Hints: (1) Write in the present tense. (2) Introduce the author and title of the work in the opening sentence. Refer to authors in subsequent sentences by their last names.
Here is an easy way to begin a summary:
In "[name of article]" [author] states . . . . [State the main point of the article first.]
For example: In "Computer Chess" Hans Berliner states that the CYBER 170 series computer can perform well in a chess tournament.
Cite the source with correct bibliographic form .
*Berliner, H.J. (1981). Computer Chess. Nature, 274(567), 745-748.
[Author. article title. journal title. vol.(number)/month: pages. ]

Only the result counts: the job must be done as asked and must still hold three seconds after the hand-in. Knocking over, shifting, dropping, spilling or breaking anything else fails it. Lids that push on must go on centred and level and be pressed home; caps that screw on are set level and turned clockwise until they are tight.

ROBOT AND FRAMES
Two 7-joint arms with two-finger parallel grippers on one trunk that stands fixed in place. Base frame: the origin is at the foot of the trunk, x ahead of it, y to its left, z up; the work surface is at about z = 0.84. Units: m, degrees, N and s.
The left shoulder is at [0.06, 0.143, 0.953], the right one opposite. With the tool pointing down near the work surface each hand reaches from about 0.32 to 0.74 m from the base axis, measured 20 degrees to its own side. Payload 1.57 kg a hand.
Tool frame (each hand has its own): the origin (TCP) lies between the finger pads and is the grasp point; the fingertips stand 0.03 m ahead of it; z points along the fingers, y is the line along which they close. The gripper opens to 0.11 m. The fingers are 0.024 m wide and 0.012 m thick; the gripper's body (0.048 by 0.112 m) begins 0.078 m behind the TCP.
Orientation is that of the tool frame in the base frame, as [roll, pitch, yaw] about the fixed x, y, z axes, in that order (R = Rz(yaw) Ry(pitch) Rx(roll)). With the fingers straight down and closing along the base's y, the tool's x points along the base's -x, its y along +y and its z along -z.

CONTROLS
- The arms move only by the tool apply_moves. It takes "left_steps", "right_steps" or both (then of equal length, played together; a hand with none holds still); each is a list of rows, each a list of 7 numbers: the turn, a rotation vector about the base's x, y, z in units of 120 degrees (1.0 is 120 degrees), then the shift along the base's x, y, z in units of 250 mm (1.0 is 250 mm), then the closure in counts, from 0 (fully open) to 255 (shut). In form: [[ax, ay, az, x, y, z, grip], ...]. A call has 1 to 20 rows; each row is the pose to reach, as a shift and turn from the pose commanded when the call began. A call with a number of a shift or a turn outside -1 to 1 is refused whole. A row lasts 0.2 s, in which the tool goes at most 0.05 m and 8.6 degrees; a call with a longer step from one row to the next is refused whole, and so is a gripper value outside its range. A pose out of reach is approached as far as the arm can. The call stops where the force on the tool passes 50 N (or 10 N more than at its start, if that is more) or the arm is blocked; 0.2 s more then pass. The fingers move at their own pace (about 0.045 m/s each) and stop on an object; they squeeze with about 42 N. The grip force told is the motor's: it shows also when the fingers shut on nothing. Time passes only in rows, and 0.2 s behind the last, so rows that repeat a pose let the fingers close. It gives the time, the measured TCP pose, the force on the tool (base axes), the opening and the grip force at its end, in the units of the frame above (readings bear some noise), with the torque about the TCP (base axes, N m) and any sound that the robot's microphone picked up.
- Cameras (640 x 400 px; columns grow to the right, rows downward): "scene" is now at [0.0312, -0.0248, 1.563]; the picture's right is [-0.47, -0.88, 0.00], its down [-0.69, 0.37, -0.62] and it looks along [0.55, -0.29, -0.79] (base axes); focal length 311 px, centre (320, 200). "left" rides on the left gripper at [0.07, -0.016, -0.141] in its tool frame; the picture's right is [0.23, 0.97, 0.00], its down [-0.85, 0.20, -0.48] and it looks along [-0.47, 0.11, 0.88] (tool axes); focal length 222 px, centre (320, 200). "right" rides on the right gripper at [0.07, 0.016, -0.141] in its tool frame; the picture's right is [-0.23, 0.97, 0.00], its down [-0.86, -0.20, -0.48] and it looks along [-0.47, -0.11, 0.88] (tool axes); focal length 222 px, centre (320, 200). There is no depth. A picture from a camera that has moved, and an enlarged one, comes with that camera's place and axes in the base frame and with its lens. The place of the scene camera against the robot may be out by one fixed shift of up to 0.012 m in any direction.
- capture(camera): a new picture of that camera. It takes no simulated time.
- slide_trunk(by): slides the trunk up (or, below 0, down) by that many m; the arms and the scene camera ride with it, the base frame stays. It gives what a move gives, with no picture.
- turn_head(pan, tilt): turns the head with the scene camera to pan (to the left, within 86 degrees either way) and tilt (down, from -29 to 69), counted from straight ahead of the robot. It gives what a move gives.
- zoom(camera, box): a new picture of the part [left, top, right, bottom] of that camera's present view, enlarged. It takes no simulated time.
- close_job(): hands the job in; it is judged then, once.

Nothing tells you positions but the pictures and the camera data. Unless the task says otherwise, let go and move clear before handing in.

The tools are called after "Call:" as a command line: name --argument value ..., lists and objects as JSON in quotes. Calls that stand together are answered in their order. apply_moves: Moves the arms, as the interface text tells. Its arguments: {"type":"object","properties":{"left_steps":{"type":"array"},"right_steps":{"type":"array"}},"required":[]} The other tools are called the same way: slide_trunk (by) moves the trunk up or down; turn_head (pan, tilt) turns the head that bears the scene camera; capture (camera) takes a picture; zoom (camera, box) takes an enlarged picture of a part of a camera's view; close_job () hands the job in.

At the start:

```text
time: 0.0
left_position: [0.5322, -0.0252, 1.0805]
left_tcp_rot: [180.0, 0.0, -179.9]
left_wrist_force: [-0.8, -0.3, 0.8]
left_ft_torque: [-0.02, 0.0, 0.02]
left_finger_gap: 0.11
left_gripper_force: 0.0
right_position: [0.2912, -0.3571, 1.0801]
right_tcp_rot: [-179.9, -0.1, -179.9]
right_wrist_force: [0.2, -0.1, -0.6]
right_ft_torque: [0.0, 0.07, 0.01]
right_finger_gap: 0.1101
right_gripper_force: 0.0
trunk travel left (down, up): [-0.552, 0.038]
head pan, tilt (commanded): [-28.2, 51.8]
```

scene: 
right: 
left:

So when you write a summary:
State the main point first.
Emphasize the main stages of thought.
State the article's conclusion.
Summarize rather than give a table of contents.
This article covers the topic of measuring the extent of global deforestation. The article discusses reasons for concern, the technique, the results, and the project's current goal.
According to the author of “Seeing the Forest ,” the extent of global deforestation was difficult to measure until satellite remote sensing techniques were applied. Measuring the extent of global deforestation is important because of concerns about global warming and species extinctions. The technique compares old infrared LANDSAT images with new images. The authors conclude the method is accurate and cost effective.
5. Keep summary short: 3 to 7 sentences.